A society that is subjected to the glare of sociology comes to be regarded, for the sake of understanding, as an example of an abstract system of relations and forces, rather than as an instance of the affairs of actually existing persons. In its scheme, men as persons no longer exist; there are only men as perfected type-individuals. Outside the dreams of sociologists, bureaucrats and other miscreants, such a society does not exist — as Margaret Thatcher notoriously and rightly indicated — but the great threat of its approximation looms whenever sociology finds its way into the minds of the powerful, wherewith — no longer merely descriptive but prescriptive — it tends to make a society in its image.
.....It is of great importance, therefore, to note the turn of thinking that has come with the monstrous presumption that society — that is to say, all those persons and associations conceptualised as a unity under the jurisdiction of the powerful — is something that can be run, not guided, not ruled, but run as if it were a machine-system; and yet, as it happens, it can be run, but only to the degree of the dissolution of the persons that are its actual constituents.
The age of great men is going; the epoch of the ant-hill, of life in multiplicity, is beginning. The century of individualism, if abstract equality triumphs, runs a great risk of seeing no more true individuals. . . . [S]ociety will become everything and man nothing. [1]

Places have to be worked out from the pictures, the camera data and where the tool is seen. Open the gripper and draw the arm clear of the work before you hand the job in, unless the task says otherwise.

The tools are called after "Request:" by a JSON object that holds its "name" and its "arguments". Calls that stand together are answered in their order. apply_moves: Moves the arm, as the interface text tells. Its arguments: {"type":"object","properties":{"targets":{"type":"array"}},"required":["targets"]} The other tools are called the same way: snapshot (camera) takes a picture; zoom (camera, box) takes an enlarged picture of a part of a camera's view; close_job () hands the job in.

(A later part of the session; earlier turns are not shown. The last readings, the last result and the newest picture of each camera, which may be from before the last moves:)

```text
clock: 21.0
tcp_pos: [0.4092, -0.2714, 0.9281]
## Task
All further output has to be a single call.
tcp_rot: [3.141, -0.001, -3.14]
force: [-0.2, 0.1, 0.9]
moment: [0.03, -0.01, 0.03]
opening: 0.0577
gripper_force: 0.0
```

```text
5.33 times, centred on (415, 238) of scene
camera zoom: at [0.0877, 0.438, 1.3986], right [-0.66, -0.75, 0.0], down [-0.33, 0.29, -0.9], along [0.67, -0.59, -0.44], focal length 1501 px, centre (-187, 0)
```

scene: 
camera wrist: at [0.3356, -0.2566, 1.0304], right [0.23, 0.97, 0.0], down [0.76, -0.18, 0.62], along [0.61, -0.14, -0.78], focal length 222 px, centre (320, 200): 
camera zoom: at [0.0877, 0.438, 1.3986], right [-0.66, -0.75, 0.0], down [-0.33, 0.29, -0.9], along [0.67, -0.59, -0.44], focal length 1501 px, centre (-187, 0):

It is atomised individuals — stripped of character and personhood, place and belonging, and therein made equal to one another — who make the most perfect mass-men. Yet, imbued with a set of causes and crusades, and with a political moralism that strives for universality, they can become whole again — but not whole persons.
.....
[1] Henri-Frédéric Amiel, 6th September 1851, Amiel’s Journal, tr. M.A. Ward (London: Dodo Press, 2006), p.52.